*SHORT TASK 1:* Could you quote the extracted text from "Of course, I" up to and including "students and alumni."?
*SHORT TASK 2:* Resume the extracted text where it left off.

*EXTRACTED TEXT:*
Fordham seems downright honored by Singer’s participation. The website promoting the event prominently features Singer, calling him “the most influential philosopher alive today.”

Singer is indeed well-known, and has made headlines with statements like “the grounds for not killing persons do not apply to newborn infants,” and “killing a disabled infant is not morally equivalent to killing a person. Very often it is not wrong at all.”

Father McShane is a Jesuit Catholic priest, and the president of a Catholic university. He must know that the espousal and advocacy of Singer’s beliefs at such a place is sure to “disgust” many members of Fordham’s community, who would undoubtedly describe it as a “needlessly provocative” and “hateful” appeal to the “darker side of our nature.” So while McShane, following the precedent set in the case of Ann Coulter, would likely be willing to allow Singer to speak, where is the full-throated condemnation of the decision of his faculty and provost to invite Singer? Singer is slated to speak on Friday—there’s not much time left!

Of course, I am being facetious. Both Singer and Coulter should be allowed to speak. But now that Father McShane is in the business of condemning speakers at Fordham, we can determine that if such a condemnation of Singer is not forthcoming, there are only so many reasons why this can be:

1. Nobody at Fordham knows what Singer espouses or told Father McShane. This seems unlikely, as Fordham calls him “the most influential philosopher alive today.”

2. Neither Father McShane or Fordham institutionally finds Singer’s espousal of infanticide disturbing, or they lack any opinion on it. This is remotely possible, although as a Catholic university, such a circumstance would probably shock the Church hierarchy as well as Fordham students and alumni.

*SUPPLIED INFORMATION:*

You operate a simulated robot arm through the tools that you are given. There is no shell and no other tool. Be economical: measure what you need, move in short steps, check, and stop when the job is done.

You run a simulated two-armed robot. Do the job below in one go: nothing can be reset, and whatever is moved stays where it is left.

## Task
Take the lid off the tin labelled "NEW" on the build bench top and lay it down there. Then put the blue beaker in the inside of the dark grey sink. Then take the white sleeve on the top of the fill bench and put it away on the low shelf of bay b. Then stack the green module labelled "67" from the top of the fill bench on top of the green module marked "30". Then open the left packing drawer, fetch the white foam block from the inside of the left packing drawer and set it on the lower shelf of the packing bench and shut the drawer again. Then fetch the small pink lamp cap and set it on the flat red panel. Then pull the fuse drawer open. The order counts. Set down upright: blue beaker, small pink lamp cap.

*ANSWER 1:*
Of course, I am being facetious. Both Singer and Coulter should be allowed to speak. But now that Father McShane is in the business of condemning speakers at Fordham, we can determine that if such a condemnation of Singer is not forthcoming, there are only so many reasons why this can be:

1. Nobody at Fordham knows what Singer espouses or told Father McShane. This seems unlikely, as Fordham calls him “the most influential philosopher alive today.”

2. Neither Father McShane or Fordham institutionally finds Singer’s espousal of infanticide disturbing, or they lack any opinion on it. This is remotely possible, although as a Catholic university, such a circumstance would probably shock the Church hierarchy as well as Fordham students and alumni.

*ANSWER 2:*
3. Father McShane and Fordham institutionally do in fact find Singer’s espousal of infanticide repugnant, but see no political gain to be had in condemning it, especially as Fordham faculty and administrators are the ones who invited Singer.

I probably don’t have to tell you that number 3 is by far the most likely option. It’s also the most disgraceful from an academic standpoint. While McShane may not feel that he can completely jettison Fordham’s written promises of free speech and academic freedom, he nevertheless used his “bully pulpit” to bully the relatively powerless students of the College Republicans into disinviting Ann Coulter. Meanwhile, he so far has nothing to say about his own administration’s invitation to a person whose views far more people at his university are likely to find repugnant.

In the end, the only reasonable conclusion can be that McShane and the Fordham administration have allowed their politically driven distaste for Ann Coulter to overcome their responsibility as academics to allow the marketplace of ideas to function as intended at Fordham.

The wisest and soundest course would have been to avoid wading into an unnecessary political debate, let both Coulter and Singer speak without commenting on their views, and trust Fordham’s adult students to make up their own minds in an unfettered marketplace of ideas.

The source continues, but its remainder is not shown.